O acompanhamento de crianças e adolescentes deve envolver a atuação de profissionais de pediatria, psiquiatria, endocrinologia, ginecologia, urologia e cirurgia plástica.

SUS deve decidir se incorporará regras

A incorporação das normas do CFM pelo Sistema Único de Saúde (SUS) ainda será avaliada pela Comissão Nacional de Incorporação de Tecnologias no SUS, de acordo com Maria Inez Gadelha, representante do Ministério da Saúde.

Segundo Gadelha, é necessário ouvir outros órgãos e ministérios por se tratar de uma questão também social.

Atualmente, para que um hospital ofereça tratamentos a pessoas trans, é necessário passar por um processo de credenciamento. Apenas 11 cidades brasileiras contam com ambulatórios especializados para atender a esses indivíduos.

O primeiro Ambulatório de Saúde Integral para Travestis e Transexuais (ASITT) foi implementado em 2009 pela Secretaria de Estado da Saúde de São Paulo e atende a cerca de 2800 pessoas por ano.

Como é o processo de adequação de gênero

Nem todas as pessoas que se identificam como transgêneras desejam passar pelo processo de adequação, havendo ainda aquelas que fazem o uso de hormônios, mas que não sentem a necessidade de passar pela cirurgia de redesignação sexual. Por esse motivo, é importante que o acompanhamento dos pacientes seja realizado por profissionais de múltiplas áreas.

No caso de crianças que manifestam sentimentos de incongruência em relação ao gênero designado no nascimento, a avaliação deve ser ainda mais cuidadosa.

Os bloqueadores de puberdade, que começam a ser ministrados pelo endocrinologista por volta dos 8 ou 9 anos de idade, podem ter seu efeito revertido.

Adiar a manifestação da puberdade (e de seus efeitos no corpo) é uma forma mais segura de evitar a ansiedade gerada pelas mudanças indesejadas no corpo, que podem ter efeitos psicológicos bastante negativos na criança trans. Além disso, os bloqueadores podem eliminar a necessidade de algumas intervenções cirúrgicas, como a da mastectomia em homens transgêneros.

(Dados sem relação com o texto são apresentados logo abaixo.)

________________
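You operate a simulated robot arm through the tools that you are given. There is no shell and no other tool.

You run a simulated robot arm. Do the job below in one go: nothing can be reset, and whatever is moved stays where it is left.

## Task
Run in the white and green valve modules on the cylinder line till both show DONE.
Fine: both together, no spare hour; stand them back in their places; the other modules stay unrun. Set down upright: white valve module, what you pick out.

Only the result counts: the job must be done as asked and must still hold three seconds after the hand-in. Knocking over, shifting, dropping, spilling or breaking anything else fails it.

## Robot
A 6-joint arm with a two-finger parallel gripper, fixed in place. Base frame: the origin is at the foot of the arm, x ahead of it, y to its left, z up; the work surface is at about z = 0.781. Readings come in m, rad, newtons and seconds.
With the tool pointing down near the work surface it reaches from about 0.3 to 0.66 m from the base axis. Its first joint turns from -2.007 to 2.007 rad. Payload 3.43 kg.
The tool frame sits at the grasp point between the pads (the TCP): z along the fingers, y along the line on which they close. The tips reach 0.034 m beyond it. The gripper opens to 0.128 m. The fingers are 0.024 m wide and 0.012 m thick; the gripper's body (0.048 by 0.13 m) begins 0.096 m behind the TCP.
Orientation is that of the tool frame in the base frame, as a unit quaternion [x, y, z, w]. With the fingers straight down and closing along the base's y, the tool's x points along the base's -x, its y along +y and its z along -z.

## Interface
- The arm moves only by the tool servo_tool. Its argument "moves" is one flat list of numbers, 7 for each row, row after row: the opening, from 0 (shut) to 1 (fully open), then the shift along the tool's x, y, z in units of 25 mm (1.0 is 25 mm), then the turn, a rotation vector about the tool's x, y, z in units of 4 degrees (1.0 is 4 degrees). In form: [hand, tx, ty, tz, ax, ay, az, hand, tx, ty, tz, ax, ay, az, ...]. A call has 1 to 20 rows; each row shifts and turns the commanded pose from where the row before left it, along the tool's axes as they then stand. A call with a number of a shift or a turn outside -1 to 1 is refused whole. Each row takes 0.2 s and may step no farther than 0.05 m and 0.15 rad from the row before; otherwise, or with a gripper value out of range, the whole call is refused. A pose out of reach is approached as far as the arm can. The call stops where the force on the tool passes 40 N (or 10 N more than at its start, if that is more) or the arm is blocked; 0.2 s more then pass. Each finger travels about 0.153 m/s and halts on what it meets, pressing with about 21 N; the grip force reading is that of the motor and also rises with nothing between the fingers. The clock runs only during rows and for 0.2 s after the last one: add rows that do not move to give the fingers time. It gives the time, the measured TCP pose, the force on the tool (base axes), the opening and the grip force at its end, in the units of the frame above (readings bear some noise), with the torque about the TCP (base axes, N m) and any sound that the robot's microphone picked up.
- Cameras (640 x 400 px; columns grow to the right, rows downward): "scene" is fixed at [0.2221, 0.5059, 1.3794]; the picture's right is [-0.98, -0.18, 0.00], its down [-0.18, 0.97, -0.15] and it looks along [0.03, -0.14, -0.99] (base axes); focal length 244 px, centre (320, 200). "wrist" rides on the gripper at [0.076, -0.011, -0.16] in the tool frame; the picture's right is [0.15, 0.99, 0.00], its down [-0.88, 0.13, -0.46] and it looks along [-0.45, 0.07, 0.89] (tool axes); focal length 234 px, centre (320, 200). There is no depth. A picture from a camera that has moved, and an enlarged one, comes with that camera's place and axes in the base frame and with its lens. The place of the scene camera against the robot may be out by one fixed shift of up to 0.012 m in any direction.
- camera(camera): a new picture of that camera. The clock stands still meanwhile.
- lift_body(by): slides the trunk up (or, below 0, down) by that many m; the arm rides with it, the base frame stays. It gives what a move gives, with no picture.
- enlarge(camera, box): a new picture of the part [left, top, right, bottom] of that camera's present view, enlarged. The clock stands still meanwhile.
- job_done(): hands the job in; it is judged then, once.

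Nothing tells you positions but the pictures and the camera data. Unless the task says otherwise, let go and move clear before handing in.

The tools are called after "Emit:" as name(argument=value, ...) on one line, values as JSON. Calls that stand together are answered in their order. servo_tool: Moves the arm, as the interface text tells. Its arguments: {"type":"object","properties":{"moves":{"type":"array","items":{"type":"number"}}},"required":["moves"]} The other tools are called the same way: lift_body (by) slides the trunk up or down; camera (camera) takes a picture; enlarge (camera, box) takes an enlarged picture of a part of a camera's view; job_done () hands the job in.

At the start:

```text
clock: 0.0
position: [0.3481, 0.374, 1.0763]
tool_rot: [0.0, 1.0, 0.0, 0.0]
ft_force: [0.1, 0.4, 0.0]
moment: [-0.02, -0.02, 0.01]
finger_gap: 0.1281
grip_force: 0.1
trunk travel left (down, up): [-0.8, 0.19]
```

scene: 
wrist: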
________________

Um estudo realizado por pesquisadores da Universidade de Washington em 2019 descobriu que crianças transgêneras afirmam sua identidade de gênero tão cedo quanto crianças cisgêneras (aquelas que se identificam com o gênero que lhes foi designado) e demonstram a mesma consistência ao longo dos anos.

Essa pesquisa confirma as descobertas de Kristina Olson, psicóloga e estudiosa da questão trans entre crianças e adolescentes. Em 2016, uma equipe liderada por Olson publicou um artigo em que apontava que crianças trans não apenas demonstravam consistência quanto à sua identidade de gênero e ao seu comportamento ao longo da vida, mas também que elas têm maior saúde emocional quando apoiadas pela família e recebendo e devido suporte de profissionais qualificados desde cedo. Assim, apresentam menor propensão a desenvolverem depressão e ansiedade.